I’d like to improve the quality of my writing and have been looking for a book to help with this. Not just with grammar and style (although I’m sure I could use it) but with general tips, exercises, examples, etc. Anything that could help me with getting my ideas out clearly and making writing more enjoyable.

As it happens, I have one book in particular to recommend. Bird by Bird, by Anne Lamott: Lamott is brilliant at reminding writers why they got into writing in the first place. She’s pretty light on the exercises, but she describes the methods she uses to keep herself going and they’re easy to adapt to a personal writing practice.

I have dozens of books on writing on my shelves, but I come back to Lamott regularly. If there’s a particular type of writing your looking at, there are a few niche books worth considering, but Lamott covers everything. I might also recommend picking up a couple of stylebooks — I tend to use AP throughout my work, unless a project specifically requires a different style. That even goes for fiction. I find that having a set approach to questions like whether to capitalize someone’s title makes the whole process go that much faster.

Beyond that, I think it’s critical to read regularly. Read every day if you can. See how other writers use language and craft their work. You don’t have to focus on your particular niche, either. If you write magazine articles, reading fiction can help you just as much as reading magazine articles similar to your work. Going further afield may even help more: reading somethig drastically different than your everyday material can get you out of a rut. The same goes for writing, of course: the only way to really get better at writing is to do an awful lot of it.


  1. Steve Davis   •  

    I highly recommend “On Writing” by Stephen King.
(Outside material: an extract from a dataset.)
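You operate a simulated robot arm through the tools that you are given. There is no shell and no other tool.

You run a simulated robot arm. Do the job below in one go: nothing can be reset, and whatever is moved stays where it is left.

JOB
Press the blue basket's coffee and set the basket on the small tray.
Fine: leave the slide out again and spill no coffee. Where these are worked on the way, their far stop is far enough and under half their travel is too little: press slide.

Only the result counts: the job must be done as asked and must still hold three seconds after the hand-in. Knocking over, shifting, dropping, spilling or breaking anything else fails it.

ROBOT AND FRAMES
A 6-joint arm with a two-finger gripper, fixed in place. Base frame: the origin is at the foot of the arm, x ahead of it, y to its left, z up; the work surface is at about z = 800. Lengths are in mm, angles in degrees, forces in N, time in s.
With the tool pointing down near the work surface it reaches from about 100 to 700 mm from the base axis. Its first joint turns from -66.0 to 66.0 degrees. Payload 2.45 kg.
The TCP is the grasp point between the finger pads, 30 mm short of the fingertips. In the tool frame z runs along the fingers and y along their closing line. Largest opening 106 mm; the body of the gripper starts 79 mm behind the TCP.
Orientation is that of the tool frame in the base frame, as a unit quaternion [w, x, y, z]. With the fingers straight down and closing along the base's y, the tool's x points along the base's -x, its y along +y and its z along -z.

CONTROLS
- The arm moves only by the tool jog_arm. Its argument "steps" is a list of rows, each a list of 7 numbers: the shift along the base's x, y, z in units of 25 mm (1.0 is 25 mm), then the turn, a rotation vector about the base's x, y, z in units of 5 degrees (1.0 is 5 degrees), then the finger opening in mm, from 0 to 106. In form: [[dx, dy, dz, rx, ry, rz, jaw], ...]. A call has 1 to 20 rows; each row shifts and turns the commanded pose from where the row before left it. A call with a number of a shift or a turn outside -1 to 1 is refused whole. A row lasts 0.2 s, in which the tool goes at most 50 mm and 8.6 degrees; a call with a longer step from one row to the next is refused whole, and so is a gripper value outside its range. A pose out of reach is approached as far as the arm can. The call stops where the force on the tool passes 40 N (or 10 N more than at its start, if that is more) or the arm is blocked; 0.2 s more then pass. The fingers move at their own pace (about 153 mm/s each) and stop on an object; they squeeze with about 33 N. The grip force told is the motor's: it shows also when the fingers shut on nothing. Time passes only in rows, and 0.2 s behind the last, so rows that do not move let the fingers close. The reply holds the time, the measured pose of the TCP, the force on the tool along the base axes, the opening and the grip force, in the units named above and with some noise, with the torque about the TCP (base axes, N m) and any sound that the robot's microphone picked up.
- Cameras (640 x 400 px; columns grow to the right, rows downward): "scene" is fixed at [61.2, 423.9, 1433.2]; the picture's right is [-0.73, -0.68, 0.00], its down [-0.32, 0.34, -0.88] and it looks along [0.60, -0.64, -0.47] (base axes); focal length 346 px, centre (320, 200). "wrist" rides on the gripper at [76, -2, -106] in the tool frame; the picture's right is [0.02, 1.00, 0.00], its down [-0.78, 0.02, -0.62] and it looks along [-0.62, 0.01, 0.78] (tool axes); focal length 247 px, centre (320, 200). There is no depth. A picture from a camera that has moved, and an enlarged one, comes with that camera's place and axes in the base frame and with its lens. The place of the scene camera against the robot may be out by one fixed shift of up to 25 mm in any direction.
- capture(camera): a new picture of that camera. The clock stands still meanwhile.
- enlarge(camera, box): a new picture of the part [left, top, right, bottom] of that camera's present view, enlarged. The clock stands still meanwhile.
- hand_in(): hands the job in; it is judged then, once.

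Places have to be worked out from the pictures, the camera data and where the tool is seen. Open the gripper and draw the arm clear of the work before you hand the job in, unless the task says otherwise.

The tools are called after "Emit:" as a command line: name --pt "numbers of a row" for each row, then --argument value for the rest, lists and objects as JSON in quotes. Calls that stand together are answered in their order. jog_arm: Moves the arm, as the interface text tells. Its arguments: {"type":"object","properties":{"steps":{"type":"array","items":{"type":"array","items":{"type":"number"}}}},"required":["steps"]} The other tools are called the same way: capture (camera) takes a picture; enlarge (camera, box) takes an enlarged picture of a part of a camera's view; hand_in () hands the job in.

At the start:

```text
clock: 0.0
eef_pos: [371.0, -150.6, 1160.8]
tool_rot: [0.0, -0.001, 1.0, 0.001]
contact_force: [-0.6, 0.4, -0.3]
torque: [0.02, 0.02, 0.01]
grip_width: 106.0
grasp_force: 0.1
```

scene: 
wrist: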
A couple of key things he stresses,

    – Writers or wantabee writers should be reading all the time and not necessarily in the genre they are interested in. He says he has a book in his hand all the time and reads at every opportunity.

    – Writing should be done because you enjoy it. “Not to get laid or impress anyone or make money” but out of passion and love of the craft. If you do this no wrong can happen.

    – He also stresses never give up if you truly believe in and enjoy what you are doing. He notes that his first novel, Carrie, was rejected over 500 times before someone published it.

    The book inspired me.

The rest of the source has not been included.